▶ SET TASK
Extend the selection, starting right after its last sentence.

▶ SELECTION
################

July 23, 2024
Is Zero Days to Expiration (0DTE) Ruining Trading? Here’s How to Defend Your Profits.

Is Zero Days to Expiration (0DTE) Ruining Trading? Here’s How to Defend Your Profits.

In recent years, day trading has become increasingly popular.

 

It could be that the advances in trading tech have made it more accessible. For others, it’s the reduced cost of trade transactions. Or maybe people just like the flexibility, like Kenny – he’s liquid and loves it.

 

But one type of trade that these new “day traders” have been using is wreaking havoc on the market…

 

It’s called Zero Days to Expiration (0DTE), and we here at Money Morning Live have been talking about it for a while.

 

Unfortunately, like every trading style, 0DTE has its fair share of pros and cons. However, from my experience, it has had the most significant negative impact on day-to-day trading that I have ever witnessed.

0DTE options trading is a type of trading strategy that involves buying or selling options contracts that expire on the same day.

 

This means that the option will expire at the end of the trading day, with no time left for the option to gain or lose value before expiration.

 

The advantage of 0DTE is that it allows traders to take advantage of short-term market movements and potentially make profits quickly. The trader can close out their position at the end of the day and realize any gains or losses.

################

▶ SOURCE DATA
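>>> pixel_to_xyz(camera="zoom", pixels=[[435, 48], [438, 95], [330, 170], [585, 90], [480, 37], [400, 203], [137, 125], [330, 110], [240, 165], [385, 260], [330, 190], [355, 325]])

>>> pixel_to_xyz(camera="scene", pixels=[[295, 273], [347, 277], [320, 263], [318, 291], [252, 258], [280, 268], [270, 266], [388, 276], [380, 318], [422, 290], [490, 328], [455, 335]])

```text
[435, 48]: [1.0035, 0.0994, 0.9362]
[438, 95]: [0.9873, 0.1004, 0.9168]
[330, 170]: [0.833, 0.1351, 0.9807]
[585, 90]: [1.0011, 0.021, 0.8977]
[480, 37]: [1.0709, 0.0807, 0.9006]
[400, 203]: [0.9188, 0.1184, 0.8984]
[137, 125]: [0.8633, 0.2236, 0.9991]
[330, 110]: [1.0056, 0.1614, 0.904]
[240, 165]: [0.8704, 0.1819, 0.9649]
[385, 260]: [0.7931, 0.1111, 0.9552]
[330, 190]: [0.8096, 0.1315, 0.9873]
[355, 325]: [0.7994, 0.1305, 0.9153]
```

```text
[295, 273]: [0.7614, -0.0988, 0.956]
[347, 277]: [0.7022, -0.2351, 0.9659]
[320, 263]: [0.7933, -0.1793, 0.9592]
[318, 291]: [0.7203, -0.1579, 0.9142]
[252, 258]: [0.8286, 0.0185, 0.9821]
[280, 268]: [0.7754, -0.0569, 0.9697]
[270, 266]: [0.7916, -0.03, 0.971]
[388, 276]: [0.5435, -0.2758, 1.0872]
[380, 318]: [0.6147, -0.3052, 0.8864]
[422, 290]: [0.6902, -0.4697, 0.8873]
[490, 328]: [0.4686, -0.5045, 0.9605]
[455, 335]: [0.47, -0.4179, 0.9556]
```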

################

▶ EXPECTED ANSWER
 

Because 0DTE options expire very quickly, they offer reduced exposure to market risk compared to longer-term options contracts. 

 

You could capture profits without the fear of something going haywire in the market thanks to Jerome Powell’s steak being overcooked or a tweet from fun uncle Elon. 

 

However, 0DTE options’ short-term nature can work against you as easily as it can for you. 

 

Additionally, because the option is expiring on the same day, the price of the option can be very volatile, making it difficult to predict the outcome of the trade.

 

But that brings me to the most important part of all of this: the greater fallout for the rest of the market…

 

Just take a look at this chart on the S&P 500:

Big bars, little closes, HUGE volume, and all of it a direct result of 0DTE options trading…

 

And I know what you’re thinking: “But CJ, options price is a result of market price, not the other way around.

 

You’d be right, to an extent, but back in 1998 when I first jumped into reading charts, there were only about 450 companies that were optionable.

 

This made it much easier to do studies like I was doing at that time.

 

The one that sticks out at this moment is when I compared the price movements of optionable stocks to the price movement of non-optionable stocks.

 

That is when we realized that stocks with a lot of open interest at one strike price would typically see the stock premium bounce around that price, getting tighter and tighter as the expiration date of the option got closer.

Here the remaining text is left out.